Des situations problématiques et pourtant évitables auxquelles la Fédération Wallonie-Bruxelles souhaite mettre fin dès cette rentrée scolaire grâce à l’entrée en vigueur d’un décret obligeant les écoles fondamentales et secondaires à faire des efforts. Avec deux conditions néanmoins: les parents devront être capables de présenter un avis médical attestant de l’existence d’un trouble de l’apprentissage et les  aménagements devront être raisonnables. Leur mise en œuvre ne doit donc pas rendre la vie impossible à l’équipe pédagogique ou représenter un coût trop élevé. En cas de refus de coopérer de la part de l’école, les parents pourront se tourner vers une commission des recours.

Des profs motivés

Cela va permettre à l’enseignement spécialisé de s’occuper des élèves qui en ont réellement besoin”, se félicite la députée Mathilde Vandorpe (cdH), qui suit le dossier depuis des années. “C’est une excellente nouvelle!”, s’exclame l’Association belge de parents et professionnels pour les enfants en difficulté d’apprentissage (APEDA). “La société inclusive, on y va!”, se réjouit Patrick Lenaerts, secrétaire général adjoint du SEGEC, le Secrétariat général de l’enseignement catholique. “D’ailleurs, le nombre de profs inscrits cette année à une formation sur les besoins spécifiques n’a jamais été si élevé. On a énormément d’inscriptions pour nos formations.” La nouvelle législation offrira également un petit coup de projecteur aux nombreuses initiatives qui existent déjà sur le terrain. “Cela fait une cinquantaine d’années que notre école attache une attention particulière aux besoins de ses élèves. Ce décret peut mettre en lumière ce travail”, estime Brigitte Garré, directrice d’une école fondamentale bruxelloise.

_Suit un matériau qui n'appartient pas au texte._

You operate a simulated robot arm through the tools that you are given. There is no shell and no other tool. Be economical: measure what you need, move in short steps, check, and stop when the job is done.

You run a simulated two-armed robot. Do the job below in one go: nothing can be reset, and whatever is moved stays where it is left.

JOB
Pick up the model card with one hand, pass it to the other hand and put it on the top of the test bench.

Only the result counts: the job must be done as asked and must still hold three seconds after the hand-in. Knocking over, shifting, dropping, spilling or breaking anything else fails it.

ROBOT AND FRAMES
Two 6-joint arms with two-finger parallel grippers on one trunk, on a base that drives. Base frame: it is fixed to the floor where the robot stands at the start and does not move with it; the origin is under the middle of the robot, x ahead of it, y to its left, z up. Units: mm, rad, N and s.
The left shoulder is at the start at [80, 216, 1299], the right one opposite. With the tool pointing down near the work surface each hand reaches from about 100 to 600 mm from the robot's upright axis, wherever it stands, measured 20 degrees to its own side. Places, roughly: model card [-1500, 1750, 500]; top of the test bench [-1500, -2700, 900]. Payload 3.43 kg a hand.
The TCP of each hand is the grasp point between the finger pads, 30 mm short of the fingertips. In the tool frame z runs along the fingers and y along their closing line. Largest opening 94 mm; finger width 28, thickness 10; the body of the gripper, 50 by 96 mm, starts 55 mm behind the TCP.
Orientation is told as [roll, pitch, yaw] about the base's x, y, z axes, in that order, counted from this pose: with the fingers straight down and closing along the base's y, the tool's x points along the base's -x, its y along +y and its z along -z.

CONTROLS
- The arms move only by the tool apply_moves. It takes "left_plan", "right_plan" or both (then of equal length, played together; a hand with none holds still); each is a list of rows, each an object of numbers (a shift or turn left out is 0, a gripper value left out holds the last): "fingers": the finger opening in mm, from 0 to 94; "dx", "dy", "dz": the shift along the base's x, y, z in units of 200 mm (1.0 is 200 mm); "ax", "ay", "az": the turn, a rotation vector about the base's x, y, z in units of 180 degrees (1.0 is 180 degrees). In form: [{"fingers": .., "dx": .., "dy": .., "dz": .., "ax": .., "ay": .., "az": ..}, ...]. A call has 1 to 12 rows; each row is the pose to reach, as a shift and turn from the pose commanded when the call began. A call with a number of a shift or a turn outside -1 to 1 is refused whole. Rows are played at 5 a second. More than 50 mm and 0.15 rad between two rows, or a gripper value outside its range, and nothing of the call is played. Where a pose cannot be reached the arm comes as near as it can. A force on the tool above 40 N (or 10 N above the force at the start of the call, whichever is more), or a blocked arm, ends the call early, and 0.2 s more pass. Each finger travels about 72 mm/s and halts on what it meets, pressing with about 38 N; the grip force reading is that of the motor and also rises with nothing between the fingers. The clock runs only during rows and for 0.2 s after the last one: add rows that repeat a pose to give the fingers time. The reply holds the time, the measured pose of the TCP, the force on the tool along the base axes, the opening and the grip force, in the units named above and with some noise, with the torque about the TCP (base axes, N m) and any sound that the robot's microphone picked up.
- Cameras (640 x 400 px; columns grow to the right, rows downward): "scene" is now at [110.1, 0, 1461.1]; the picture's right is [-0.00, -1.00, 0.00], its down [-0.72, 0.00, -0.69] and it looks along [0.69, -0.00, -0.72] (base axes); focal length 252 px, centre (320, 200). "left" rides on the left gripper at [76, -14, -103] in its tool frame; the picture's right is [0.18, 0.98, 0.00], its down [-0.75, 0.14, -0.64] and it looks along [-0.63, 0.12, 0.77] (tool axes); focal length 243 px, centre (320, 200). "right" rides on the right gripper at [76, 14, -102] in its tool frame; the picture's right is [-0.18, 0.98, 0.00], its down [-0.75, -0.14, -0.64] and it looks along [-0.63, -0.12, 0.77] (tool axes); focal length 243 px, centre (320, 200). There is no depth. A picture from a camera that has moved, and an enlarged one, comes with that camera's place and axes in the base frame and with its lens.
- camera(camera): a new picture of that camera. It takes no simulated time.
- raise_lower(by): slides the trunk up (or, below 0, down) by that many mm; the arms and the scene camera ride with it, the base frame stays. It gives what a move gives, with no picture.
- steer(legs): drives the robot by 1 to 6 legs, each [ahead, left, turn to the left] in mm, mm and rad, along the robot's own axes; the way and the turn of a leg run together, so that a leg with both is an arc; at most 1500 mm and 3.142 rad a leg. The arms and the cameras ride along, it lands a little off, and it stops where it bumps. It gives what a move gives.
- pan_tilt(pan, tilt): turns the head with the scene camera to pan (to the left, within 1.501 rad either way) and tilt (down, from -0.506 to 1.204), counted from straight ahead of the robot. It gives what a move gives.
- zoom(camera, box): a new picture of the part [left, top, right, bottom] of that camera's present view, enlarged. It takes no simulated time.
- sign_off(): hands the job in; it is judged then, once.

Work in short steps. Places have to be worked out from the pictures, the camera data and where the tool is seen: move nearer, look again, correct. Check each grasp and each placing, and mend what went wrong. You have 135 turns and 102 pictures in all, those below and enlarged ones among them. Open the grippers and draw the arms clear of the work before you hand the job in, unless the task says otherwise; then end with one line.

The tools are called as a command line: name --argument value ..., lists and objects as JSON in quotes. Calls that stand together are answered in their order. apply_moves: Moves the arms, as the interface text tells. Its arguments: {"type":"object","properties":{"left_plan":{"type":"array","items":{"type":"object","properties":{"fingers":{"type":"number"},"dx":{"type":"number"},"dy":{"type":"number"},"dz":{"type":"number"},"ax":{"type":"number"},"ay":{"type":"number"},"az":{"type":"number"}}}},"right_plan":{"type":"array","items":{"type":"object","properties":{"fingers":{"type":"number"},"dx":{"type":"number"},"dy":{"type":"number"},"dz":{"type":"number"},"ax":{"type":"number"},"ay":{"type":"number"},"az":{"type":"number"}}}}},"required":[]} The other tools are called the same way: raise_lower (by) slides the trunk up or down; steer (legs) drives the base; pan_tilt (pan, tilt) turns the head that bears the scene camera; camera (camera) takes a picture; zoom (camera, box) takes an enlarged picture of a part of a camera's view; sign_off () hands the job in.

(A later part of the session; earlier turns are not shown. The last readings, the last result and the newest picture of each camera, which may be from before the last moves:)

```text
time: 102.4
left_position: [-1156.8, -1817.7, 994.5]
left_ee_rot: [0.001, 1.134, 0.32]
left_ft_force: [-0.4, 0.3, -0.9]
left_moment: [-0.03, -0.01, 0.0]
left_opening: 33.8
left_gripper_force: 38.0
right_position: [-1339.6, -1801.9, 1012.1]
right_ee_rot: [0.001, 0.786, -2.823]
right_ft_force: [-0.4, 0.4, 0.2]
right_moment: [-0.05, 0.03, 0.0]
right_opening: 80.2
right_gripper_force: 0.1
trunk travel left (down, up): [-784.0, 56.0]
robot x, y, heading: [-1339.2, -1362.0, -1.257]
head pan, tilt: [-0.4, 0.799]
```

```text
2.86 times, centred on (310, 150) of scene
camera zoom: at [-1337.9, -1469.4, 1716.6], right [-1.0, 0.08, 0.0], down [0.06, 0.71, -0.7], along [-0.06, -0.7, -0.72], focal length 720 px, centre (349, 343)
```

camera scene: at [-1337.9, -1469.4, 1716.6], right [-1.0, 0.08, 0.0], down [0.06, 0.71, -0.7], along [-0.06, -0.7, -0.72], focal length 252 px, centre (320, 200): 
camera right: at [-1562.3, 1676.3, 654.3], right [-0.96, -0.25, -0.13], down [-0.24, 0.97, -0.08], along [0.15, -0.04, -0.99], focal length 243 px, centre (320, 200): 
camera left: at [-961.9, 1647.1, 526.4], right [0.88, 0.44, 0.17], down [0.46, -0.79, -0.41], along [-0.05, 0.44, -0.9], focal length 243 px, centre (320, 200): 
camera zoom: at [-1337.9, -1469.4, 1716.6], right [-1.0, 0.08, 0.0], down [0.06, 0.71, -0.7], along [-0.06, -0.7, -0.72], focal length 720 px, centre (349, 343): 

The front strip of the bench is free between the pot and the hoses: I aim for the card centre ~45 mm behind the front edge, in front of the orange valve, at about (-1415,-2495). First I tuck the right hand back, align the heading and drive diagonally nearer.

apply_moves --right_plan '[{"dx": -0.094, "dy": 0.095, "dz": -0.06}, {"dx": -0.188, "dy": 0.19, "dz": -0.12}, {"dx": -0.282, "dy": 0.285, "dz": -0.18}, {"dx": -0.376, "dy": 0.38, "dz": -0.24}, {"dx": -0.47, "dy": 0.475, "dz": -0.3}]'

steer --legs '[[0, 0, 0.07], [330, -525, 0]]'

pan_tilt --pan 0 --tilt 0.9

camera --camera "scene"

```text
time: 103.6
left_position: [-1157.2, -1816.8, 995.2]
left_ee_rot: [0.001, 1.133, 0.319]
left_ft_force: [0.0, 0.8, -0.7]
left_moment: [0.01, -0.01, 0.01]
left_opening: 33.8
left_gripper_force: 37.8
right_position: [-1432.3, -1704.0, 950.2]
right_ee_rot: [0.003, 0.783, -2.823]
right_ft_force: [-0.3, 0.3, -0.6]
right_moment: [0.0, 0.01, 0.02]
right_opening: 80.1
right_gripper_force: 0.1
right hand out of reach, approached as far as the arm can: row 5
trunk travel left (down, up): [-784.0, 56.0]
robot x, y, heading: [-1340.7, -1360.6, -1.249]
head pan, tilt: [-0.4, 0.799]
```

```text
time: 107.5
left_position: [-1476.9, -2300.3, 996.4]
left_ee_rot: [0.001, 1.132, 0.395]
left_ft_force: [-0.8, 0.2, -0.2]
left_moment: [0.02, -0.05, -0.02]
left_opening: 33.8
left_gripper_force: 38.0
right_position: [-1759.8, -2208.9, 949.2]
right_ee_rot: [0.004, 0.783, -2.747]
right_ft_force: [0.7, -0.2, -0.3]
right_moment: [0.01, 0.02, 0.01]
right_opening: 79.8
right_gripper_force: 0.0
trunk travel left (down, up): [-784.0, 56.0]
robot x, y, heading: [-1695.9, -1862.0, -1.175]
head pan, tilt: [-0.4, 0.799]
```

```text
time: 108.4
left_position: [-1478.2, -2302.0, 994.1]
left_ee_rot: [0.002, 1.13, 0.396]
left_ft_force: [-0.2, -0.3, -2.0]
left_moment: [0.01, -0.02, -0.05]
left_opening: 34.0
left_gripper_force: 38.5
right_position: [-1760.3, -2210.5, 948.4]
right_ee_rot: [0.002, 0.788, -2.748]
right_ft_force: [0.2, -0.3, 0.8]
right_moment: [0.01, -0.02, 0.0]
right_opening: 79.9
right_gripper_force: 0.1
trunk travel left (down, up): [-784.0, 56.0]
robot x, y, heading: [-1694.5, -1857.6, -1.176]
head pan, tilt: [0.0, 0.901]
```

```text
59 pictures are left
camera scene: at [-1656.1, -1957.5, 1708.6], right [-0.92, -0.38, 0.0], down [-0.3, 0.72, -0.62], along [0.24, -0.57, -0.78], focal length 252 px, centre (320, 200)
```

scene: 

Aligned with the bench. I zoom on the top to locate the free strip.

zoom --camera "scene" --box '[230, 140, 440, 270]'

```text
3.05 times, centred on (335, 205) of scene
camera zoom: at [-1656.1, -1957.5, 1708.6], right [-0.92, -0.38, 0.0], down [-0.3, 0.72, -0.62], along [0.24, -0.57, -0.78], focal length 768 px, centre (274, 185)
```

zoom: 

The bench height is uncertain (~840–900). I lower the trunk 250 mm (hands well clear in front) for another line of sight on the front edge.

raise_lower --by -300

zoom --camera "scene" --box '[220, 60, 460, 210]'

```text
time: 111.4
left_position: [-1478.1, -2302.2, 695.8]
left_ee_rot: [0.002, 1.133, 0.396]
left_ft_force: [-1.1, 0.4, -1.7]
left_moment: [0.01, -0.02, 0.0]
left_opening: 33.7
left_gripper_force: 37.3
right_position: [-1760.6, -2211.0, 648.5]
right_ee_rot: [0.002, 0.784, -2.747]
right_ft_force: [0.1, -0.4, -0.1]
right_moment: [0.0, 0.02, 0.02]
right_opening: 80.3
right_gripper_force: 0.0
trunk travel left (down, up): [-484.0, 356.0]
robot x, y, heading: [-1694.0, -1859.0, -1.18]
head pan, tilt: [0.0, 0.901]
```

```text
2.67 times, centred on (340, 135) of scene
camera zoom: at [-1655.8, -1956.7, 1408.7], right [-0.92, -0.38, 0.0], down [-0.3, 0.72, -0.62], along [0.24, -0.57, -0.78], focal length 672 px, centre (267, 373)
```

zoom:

Le problème du certif médical

Le nouveau décret a le mérite de mettre le doigt sur le problème. Il peut d’ailleurs faire évoluer les mentalités et améliorer la situation dans différentes écoles. Mais ses limites sont déjà connues: absence de budget, charge de travail supplémentaire pour des profs déjà très sollicités, ou encore une mise en place compliquée dans l’enseignement secondaire où une multitude de profs se partagent une même classe. “Et puis il faut parfois aller devant une commission de recours. En général, les parents n’ont pas envie d’aller à la confrontation et préfèrent changer d’école”, observe Véronique de Thier, de la Fapeo.

L’absence d’aménagements raisonnables s’explique aussi souvent par l’ignorance ou le manque de temps des parents. Or, le décret bénéficie aux familles déjà au courant du trouble de l’enfant. “ Le problème avec ce décret, c’est qu’il faut un diagnostic médical. Cela va laisser de côté certains élèves. Pour des tas de parents, la priorité n’est pas d’aller voir un pédopsychiatre, mais de manger ou d’avoir un logement”, ajoute notre directrice d’école. Faut-il voir le verre à moitié vide ou celui à moitié plein? Le Segec a en tout cas tranché. “Quand un texte arrive, on peut voir tous ses défauts. C’est facile et je peux même vous en faire une liste. Mais je pense que des changements sont possibles et que ce texte va dans la bonne direction”.